En abril de 1915, en vísperas ya de los desembarcos aliados en los Dardanelos, Talat Pachá y sus colegas dejaron de ocuparse de Cilicia para concentrar sus esfuerzos en Estambul. Su objetivo consistía en decapitar a la cúpula política y cultural de la comunidad armenia antes de que se materializara la posible invasión de la capital, a fin de evitar que los armenios pudieran hacer causa común con los invasores. El 24 de abril, en una redada nocturna, la policía turca detuvo a 240 notables entre los que había políticos, periodistas, miembros de los partidos nacionalistas armenios, profesionales y autoridades religiosas. Operaban de acuerdo con los datos registrados en una lista negra elaborada con ayuda de unos cuantos colaboradores armenios. La patada en la puerta se produjo a altas horas de la noche. De hecho, muchos de los detenidos se hallaban todavía en pijama al ser encerrados en sus celdas.

El sacerdote armenio Grigoris Balakian fue una de las personas arrestadas esa noche del 24 de abril. Al igual que al resto, también a él le cogieron totalmente desprevenido. Los policías le escoltaron hasta un autobús «de color rojo sangre» que se hallaba aguardando en la calle. En compañía de ocho de sus amigos, el sacerdote cautivo abandonó así la barriada asiática de Estambul para ser conducido en ferry hasta la parte europea de la capital otomana. «La noche se hallaba impregnada de un olor a muerte. El mar estaba agitado, y el terror invadía nuestros corazones», recuerda. Balakian y sus compañeros fueron llevados a la prisión central, reuniéndose allí con otros detenidos armenios. «Todos eran caras conocidas: líderes revolucionarios y políticos, figuras públicas e intelectuales neutrales y hasta contrarios al movimiento armenio.» Varios autobuses más, repletos de nuevas remesas de reclusos, irían sumándose al grupo a lo largo de la noche. Todos llegaban «en un estado de gran angustia espiritual, aterrorizados ante un destino que desconocían y anhelando un poco de consuelo». Al día siguiente, los detenidos armenios pudieron oír las lejanas detonaciones de los cañones aliados con los que se proporcionaba cobertura a los desembarcos iniciados en Galípoli y todos ellos se preguntaron si aquel inquietante retumbar de la artillería vendría a significar su perdición o su libertad.[16]

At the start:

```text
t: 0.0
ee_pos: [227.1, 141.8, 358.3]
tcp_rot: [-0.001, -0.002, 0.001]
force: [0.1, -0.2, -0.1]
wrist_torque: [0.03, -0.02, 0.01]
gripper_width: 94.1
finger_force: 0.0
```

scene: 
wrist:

Para los armenios, el hecho de que el 24 de abril se hubiera producido en Estambul la detención de los cabecillas políticos e intelectuales de su sociedad supuso el inicio de la aniquilación sistemática de las poblaciones armenias de la Anatolia. Desde entonces, esa fecha, convertida en el Día del recuerdo a las víctimas del genocidio armenio, ha ido ganándose cada vez más el reconocimiento de la comunidad internacional. Sin embargo, a juicio de los otomanos, la guerra contra los armenios había tenido su punto de arranque cuatro días antes, con el levantamiento registrado en la población de Van, en la Anatolia oriental.[17]

Van era una importante localidad comercial dividida en dos grandes barrios: el armenio y el musulmán. Situada a orillas del lago Van, el casco viejo de la ciudad era en realidad una plaza fuerte amurallada provista de cuatro puertas y adosada a un enorme promontorio rocoso que se eleva doscientos metros por encima de la llanura. El peñón se hallaba coronado por una ciudadela construida en su día por Suleimán el Magnífico desde la que podía dominarse la urbe entera. Las estrechas y tortuosas callejuelas de la población se hallaban flanqueadas a ambos lados por casas de dos pisos abiertas a distintos mercados, mezquitas e iglesias. En la parte suroriental del pueblo había unos cuantos edificios gubernamentales, así como una comisaría de policía y un puesto de gendarmería.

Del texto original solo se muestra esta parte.